Ms Faehrmann particularly emphasized that “genuine and earnest consultation” with First Nations People as well as ensuring “science and environmental voices” are heavily considered in future Government decisions will greatly improve the overall health of the Murray-Darling Basin.
The legal status of Floodplain Harvesting was cast into doubt earlier this year when two disallowance motions were cast by The ALP, the Shooters Fishers and Farmers Party and The Greens. This latest inquiry and report which involved 54 witnesses and 289 submissions from stakeholders has been the result of those disallowances. The NSW Government will now have 6 months to formally respond to the report but it is expected that Hon. Melinda Pavey, MP, Minister for Water, Property and Housing will begin issuing licenses in the coming days who previously described the disallowances as potentially placing farmers in “handcuffs” and “jeopardising at least half a billion dollars of the NSW productive sector.”
According to NSW Government, this will allow irrigators take water under clearer pretences. The lack of clarity has been frustrating for many irrigators. In a statement in May, following the second disallowance, the state water regulator, Natural Resources Access Regulator (NRAR) advised “[a]ny landholder considering floodplain harvesting may wish to seek their own legal advice.” Bret Walker AO SC who was tasked with clarifying this to the committee wrote in his opinion that “The circumstances that have obtained for generations are, it turns out, circumstances under which the take of water through floodplain harvesting should be considered (not merely “could be considered”) a legal activity. That is, of course, not the same as suggesting that this is a desirable state of affairs – but that is a question of policy for legislators.” Mr Walker’s statements were praised by the Water Minister on her website, stating that the “impetus” had been put “squarely back on the shoulders of the NSW Legislative Council to allow the Government to regulate floodplain harvesting.”
In a dissenting Statement, National party member Hon Ben Franklin MLC expressed frustration that some of the recommendations in the report would delay the NSW Government’s ability to license floodplain harvesting. In regards to a recommendation that Government ensure rainfall run off be metered and reported as part of extraction limits, he said that “it is disappointing the Inquiry has fundamentally rejected the need for urgency” and has demanded changes which would delay the licencing of floodplain harvesting at least five years…This would require the Government to develop an even more complex model… further delaying the much-needed regulation.”
The report states that whilst it finds that “floodplain harvesting is not an offence under section 60A”, “issues of lawfulness arise in the practice of floodplain harvesting when a work is used, and this must be examined on a case by case basis… The only way to further improve assessments of the cumulative impacts, and to properly understand any and all impacts is through accurate metering of take during floodplain harvesting events”
Many stakeholders who gave evidence to the committee advocated that there was an absence of any regulatory framework to ensure legal limits of storage and water takes were consistent with regulations.
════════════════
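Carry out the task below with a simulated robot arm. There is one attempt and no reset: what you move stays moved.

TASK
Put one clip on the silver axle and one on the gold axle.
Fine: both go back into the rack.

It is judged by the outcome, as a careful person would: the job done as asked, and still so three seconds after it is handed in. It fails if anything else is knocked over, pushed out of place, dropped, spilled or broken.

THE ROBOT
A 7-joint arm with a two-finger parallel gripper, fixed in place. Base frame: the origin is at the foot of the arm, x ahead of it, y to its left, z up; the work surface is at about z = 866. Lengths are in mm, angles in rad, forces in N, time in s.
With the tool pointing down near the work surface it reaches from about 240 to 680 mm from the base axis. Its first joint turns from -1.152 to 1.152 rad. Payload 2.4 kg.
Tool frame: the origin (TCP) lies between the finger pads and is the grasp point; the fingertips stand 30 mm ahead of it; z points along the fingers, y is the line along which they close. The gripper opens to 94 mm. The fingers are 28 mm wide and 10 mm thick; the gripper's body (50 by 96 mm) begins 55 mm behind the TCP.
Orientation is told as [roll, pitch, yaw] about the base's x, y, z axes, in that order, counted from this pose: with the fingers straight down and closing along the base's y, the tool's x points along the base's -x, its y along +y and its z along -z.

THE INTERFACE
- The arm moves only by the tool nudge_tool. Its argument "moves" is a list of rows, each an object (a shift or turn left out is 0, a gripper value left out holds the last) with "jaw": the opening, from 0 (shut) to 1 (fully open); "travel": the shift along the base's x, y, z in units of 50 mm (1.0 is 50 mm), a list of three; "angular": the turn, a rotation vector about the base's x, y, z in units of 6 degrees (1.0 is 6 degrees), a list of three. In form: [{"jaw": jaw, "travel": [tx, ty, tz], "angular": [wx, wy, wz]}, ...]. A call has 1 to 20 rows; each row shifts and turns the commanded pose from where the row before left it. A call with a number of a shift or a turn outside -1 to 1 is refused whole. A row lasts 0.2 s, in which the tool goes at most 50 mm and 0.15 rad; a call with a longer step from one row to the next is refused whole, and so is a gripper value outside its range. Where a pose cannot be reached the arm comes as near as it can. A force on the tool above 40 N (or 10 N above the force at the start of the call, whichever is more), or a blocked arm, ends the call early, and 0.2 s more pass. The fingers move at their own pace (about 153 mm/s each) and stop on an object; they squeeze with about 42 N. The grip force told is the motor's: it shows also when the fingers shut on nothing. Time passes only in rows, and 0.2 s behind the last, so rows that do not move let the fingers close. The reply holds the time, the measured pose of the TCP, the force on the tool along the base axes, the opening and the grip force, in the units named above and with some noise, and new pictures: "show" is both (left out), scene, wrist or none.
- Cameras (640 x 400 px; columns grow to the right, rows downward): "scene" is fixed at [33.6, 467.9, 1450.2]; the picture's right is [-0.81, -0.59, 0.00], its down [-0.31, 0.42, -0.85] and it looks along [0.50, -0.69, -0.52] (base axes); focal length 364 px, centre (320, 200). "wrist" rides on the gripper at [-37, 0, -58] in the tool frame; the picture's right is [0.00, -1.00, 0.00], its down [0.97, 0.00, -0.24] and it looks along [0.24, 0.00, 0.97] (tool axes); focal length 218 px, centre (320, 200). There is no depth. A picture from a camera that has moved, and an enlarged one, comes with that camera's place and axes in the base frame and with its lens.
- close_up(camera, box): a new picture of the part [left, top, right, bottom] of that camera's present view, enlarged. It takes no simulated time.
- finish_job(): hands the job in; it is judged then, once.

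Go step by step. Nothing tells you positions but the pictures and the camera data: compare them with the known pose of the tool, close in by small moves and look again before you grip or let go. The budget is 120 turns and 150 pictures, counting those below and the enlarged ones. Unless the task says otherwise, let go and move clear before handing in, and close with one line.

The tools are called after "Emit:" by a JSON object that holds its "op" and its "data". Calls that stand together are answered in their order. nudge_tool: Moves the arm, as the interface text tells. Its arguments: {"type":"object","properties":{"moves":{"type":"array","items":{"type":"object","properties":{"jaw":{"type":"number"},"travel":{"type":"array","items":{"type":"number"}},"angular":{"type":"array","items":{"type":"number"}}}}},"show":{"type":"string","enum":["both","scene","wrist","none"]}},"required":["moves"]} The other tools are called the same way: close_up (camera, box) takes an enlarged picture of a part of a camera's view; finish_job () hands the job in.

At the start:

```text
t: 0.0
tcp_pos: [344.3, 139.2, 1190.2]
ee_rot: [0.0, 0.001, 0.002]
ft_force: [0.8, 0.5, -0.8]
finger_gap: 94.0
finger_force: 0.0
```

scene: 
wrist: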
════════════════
For these stakeholders the independence of Natural Resources Access Regulator (NRAR) was a particular point of concern. Southern Riverina Irrigators, The Murray Regional Strategy Group’s, and Mrs Helen Dalton MP, Member for Murray, emphasized that NRAR is under direction from Department of Planning Industry and Environment and that the supposedly independent body is largely beholden to the office of Hon Minister Melinda Pavey.
Shooters Fishers and Farmers Party member The Hon Mark Banasiak, took exception to a number of findings and recommendations including that “That the NSW Government has failed to meet its obligations under the Murray-Darling Basin Agreement by allowing the unchecked growth of unregulated floodplain harvesting extraction to volumes well in excess of the 1994 Murray-Darling Basin Cap.” Mr Banasiak stated that “[This] ignores the fact that successive governments of differing political persuasions have failed in this task.” Many of Mr Banasiak’s exceptions seemed to push towards the inclusion of statements that prioritised the need for increased monitoring over the economic, social, cultural and environmental impacts. Many of these comments seemed more in line with Government’s push to issue floodplain harvesting licenses than previously implied by Mr Banasiak who in September implored Government, “to step up and act like a government not an inebriated tinkerer. SFF will not support this tawdry effort; floodplain harvesting must be brought into a properly designed water sharing plan.”
Local SFF member for Barwon Roy Butler MP said finding the balance in water sharing throughout the basin has been the challenge and he believes regulating it to legal limits will produce better outcomes across the Murray Darling Basin. Communities of the MDB “should have never been in this situation with floodplain harvesting.” “Whilst floodplain harvesting has been unregulated there has been growth in use, to get it pulled back to get a haircut to the legal limits, that has been the challenge.” The inquiry and its findings will help towards “a fair outcome for everyone that looks after downstream communities, and that makes sure that agriculture has some sort of certainty.” Mr Butler emphasised that the lack of regulation around floodplain harvesting was not only from the current government. “For 19 years successive governments, have failed to properly regulate floodplain harvesting, for 19 years floodplain harvesting has sat outside of any regulatory framework if you read the water sharing plan, the back end of it says yeah we know about floodplain harvesting, we will get to it.”
The NSW Government will now have 6 months to formally respond to the report, but it is expected that Hon. Melinda Pavey, MP, Minister for Water, Property and Housing will begin issuing licenses in the coming days.